Credit: Photo Dan Ljungsvik / Brandspot

It used to be that the America’s Cup only took place every few years, and with no racing in between. This was boring for the sailors, and meant the event fell off the radar for spectators and enthusiasts. As of the last 10 years, there have been ‘warm-up’ events to help get sailors and teams up to speed, and to get spectators, sponsors and other people pumped up for the main event.

The America’s Cup World Series events were popular during the build-up to the last Cup in San Francisco 2013, but now the events mean more - because they count for points towards the final - whilst also being shorter than ever with just four races per weekend.

All the changes to the event are with exciting TV coverage in mind, so while the sailors might prefer more races to even out the luck, TV audiences demand jeopardy and uncertainty.

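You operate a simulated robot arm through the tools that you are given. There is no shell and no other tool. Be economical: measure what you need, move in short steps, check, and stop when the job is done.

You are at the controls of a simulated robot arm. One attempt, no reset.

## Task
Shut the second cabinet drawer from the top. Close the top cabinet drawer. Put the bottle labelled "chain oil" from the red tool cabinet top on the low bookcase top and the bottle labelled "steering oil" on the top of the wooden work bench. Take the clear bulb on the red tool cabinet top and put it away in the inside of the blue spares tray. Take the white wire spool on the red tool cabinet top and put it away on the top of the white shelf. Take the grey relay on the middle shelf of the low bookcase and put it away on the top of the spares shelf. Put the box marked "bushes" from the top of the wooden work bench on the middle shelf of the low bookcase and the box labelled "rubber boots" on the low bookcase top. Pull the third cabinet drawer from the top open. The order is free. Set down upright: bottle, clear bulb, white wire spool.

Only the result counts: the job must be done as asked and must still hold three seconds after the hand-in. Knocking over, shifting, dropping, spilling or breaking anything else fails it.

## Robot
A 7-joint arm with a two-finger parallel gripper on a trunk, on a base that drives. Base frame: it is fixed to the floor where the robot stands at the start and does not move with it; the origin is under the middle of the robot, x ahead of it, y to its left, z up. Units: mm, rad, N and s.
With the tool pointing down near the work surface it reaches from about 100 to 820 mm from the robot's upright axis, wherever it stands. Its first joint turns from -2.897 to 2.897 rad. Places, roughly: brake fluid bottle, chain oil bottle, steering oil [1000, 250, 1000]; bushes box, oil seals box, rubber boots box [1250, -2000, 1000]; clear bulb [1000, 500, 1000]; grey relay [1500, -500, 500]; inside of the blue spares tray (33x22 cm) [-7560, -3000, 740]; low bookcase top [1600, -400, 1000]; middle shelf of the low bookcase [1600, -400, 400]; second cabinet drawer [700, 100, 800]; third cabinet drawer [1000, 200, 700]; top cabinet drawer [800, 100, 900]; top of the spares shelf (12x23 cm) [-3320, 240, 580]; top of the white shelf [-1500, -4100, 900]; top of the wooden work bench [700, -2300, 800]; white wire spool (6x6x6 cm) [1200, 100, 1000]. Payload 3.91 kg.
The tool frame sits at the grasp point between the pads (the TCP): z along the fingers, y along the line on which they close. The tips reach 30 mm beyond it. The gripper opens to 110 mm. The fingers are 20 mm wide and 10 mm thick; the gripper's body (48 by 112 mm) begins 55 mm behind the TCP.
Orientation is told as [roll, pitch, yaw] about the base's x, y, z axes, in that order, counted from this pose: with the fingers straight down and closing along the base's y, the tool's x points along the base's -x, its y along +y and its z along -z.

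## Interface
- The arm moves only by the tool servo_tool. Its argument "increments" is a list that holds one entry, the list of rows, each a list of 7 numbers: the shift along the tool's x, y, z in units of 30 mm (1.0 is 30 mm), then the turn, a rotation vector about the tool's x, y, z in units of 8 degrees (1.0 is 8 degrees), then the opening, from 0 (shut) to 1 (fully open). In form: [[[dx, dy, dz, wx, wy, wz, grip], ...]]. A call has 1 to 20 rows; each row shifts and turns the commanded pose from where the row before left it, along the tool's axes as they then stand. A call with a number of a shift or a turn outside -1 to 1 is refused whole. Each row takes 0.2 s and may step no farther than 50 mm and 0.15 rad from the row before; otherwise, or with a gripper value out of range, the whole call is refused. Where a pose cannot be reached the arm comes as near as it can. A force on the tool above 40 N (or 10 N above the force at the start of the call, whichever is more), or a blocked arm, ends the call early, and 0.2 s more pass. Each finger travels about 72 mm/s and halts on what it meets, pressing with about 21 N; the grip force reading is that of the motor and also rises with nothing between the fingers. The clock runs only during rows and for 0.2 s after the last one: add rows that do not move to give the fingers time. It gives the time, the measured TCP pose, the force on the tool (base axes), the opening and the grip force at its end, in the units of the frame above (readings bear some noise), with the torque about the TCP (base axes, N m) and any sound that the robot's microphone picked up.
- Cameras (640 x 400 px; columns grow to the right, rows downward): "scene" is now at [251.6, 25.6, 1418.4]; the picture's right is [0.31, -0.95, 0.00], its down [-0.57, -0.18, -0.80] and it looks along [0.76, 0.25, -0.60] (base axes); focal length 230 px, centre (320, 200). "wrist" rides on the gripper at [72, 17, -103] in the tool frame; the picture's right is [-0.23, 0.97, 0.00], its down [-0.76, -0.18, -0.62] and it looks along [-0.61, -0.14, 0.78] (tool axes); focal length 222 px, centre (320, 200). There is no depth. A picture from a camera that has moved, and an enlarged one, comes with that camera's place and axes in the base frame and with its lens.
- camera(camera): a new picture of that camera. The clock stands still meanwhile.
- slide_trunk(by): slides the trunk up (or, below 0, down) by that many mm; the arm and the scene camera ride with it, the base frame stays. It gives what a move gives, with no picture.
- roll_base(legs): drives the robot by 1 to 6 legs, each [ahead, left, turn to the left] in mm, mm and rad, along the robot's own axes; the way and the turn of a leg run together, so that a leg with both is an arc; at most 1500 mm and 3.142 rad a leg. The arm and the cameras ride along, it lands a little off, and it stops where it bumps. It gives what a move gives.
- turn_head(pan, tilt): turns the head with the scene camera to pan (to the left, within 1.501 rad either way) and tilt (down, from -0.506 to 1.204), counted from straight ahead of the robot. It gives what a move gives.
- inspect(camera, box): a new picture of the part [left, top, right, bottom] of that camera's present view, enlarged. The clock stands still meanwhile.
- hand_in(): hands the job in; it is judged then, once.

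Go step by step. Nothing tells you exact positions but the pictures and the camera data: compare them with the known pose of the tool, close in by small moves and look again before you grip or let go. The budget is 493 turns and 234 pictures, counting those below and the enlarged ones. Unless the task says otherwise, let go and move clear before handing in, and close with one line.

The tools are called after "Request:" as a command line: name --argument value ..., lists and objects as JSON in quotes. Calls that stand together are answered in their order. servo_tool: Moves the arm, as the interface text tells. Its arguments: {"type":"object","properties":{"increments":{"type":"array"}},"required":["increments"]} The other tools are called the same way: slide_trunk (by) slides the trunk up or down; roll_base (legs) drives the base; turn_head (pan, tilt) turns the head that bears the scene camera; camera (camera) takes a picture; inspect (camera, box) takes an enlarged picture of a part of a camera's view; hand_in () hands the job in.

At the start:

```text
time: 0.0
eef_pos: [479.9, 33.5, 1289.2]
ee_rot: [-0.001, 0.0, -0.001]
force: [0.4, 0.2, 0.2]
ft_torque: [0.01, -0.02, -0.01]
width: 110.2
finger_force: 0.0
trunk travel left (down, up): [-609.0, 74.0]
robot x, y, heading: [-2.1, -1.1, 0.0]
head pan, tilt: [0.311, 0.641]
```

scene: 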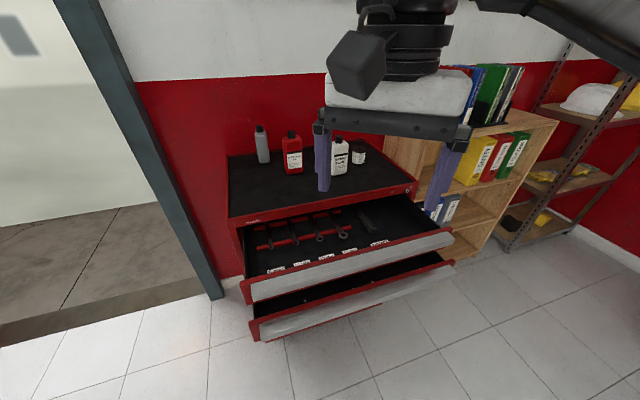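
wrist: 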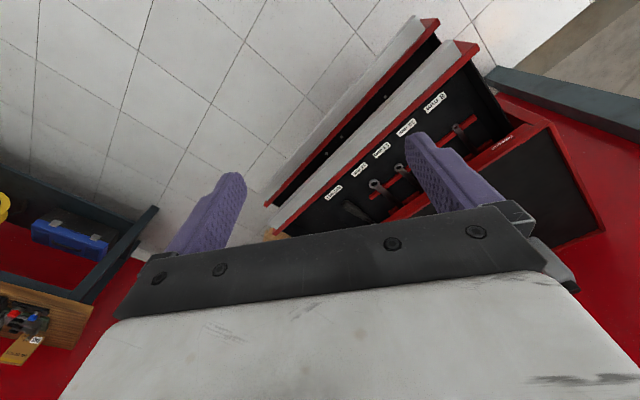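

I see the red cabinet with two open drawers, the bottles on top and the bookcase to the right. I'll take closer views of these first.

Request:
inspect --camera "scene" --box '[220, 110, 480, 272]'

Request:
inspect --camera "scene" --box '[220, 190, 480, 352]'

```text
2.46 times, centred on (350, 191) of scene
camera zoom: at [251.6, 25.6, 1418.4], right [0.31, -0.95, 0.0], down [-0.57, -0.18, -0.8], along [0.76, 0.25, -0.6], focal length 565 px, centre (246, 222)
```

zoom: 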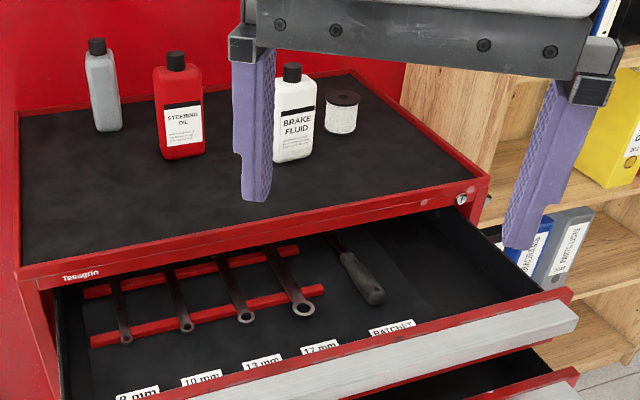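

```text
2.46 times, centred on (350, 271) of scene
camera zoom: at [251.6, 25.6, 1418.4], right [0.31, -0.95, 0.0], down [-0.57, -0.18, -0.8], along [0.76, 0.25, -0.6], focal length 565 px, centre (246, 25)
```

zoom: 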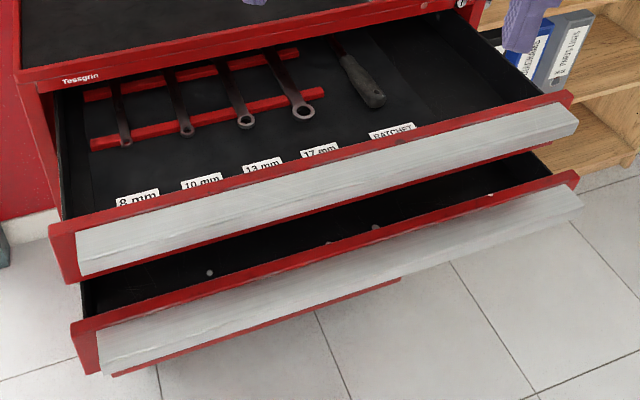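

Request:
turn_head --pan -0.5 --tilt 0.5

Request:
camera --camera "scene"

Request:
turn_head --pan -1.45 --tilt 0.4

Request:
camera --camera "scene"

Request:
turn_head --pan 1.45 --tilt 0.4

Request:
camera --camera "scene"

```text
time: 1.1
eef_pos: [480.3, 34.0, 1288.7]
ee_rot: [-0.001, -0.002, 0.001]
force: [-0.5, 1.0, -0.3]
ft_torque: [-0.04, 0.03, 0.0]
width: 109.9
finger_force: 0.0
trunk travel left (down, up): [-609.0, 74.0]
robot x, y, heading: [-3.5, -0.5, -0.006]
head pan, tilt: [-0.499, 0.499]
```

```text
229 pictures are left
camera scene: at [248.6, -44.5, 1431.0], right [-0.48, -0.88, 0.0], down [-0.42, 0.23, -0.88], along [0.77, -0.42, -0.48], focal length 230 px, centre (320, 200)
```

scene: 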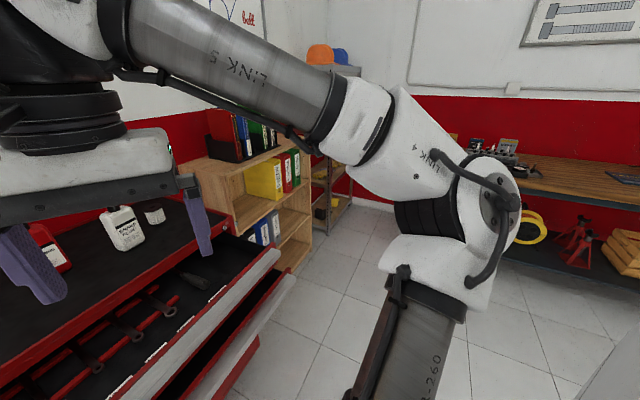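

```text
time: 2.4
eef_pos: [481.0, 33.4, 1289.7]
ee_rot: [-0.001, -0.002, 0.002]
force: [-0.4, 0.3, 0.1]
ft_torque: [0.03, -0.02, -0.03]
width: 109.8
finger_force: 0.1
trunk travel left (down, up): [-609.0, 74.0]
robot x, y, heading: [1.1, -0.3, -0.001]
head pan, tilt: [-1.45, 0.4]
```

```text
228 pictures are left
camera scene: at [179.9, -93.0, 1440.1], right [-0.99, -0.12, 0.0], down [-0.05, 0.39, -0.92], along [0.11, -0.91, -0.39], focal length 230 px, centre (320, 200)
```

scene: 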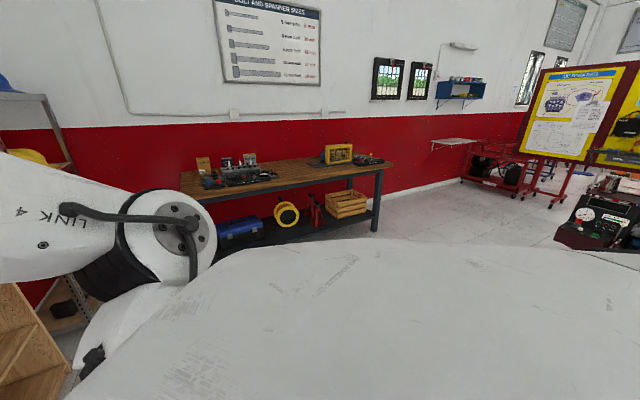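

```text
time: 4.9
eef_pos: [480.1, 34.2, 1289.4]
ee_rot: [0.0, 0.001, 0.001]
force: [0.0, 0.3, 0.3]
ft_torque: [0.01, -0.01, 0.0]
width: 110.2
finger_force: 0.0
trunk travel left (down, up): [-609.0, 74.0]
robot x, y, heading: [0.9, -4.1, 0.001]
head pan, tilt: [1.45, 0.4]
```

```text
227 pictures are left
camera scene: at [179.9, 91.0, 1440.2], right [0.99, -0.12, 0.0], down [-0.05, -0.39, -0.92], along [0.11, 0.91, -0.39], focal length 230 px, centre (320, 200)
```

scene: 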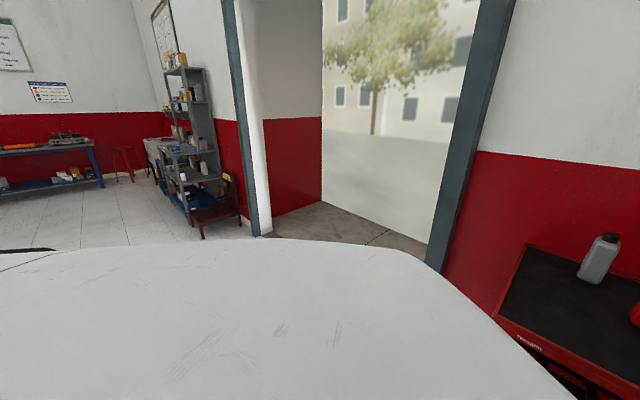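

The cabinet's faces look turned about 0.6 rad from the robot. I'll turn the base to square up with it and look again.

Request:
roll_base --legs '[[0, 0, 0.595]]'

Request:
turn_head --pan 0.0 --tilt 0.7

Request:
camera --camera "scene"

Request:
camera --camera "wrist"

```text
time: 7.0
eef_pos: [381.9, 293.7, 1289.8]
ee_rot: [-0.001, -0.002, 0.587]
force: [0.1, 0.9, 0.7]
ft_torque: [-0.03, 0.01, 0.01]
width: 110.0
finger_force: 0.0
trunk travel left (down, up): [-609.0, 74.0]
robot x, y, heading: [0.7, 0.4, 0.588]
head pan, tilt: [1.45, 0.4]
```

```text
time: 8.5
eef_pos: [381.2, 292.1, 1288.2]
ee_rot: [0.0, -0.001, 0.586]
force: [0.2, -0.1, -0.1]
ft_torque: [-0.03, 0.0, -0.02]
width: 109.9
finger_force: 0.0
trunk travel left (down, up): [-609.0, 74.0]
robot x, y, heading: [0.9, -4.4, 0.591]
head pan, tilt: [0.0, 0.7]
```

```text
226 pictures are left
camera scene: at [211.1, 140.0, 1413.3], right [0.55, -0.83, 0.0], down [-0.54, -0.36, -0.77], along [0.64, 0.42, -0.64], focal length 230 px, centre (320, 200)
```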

The other big difference is that, at approximately 15 metres long, the catamarans being designed for this edition are the smallest boats ever to be used in the America's Cup’s 160-year history. But that said, they are also expected to be the fastest ever, capable of travelling in excess of 40 knots.

Also worth noting is that usually the Defender hosts the event on home waters, yet Oracle Team USA is hosting this Cup in Bermuda, a British Overseas Territory, a choice that isn’t entirely popular with American fans of the Cup.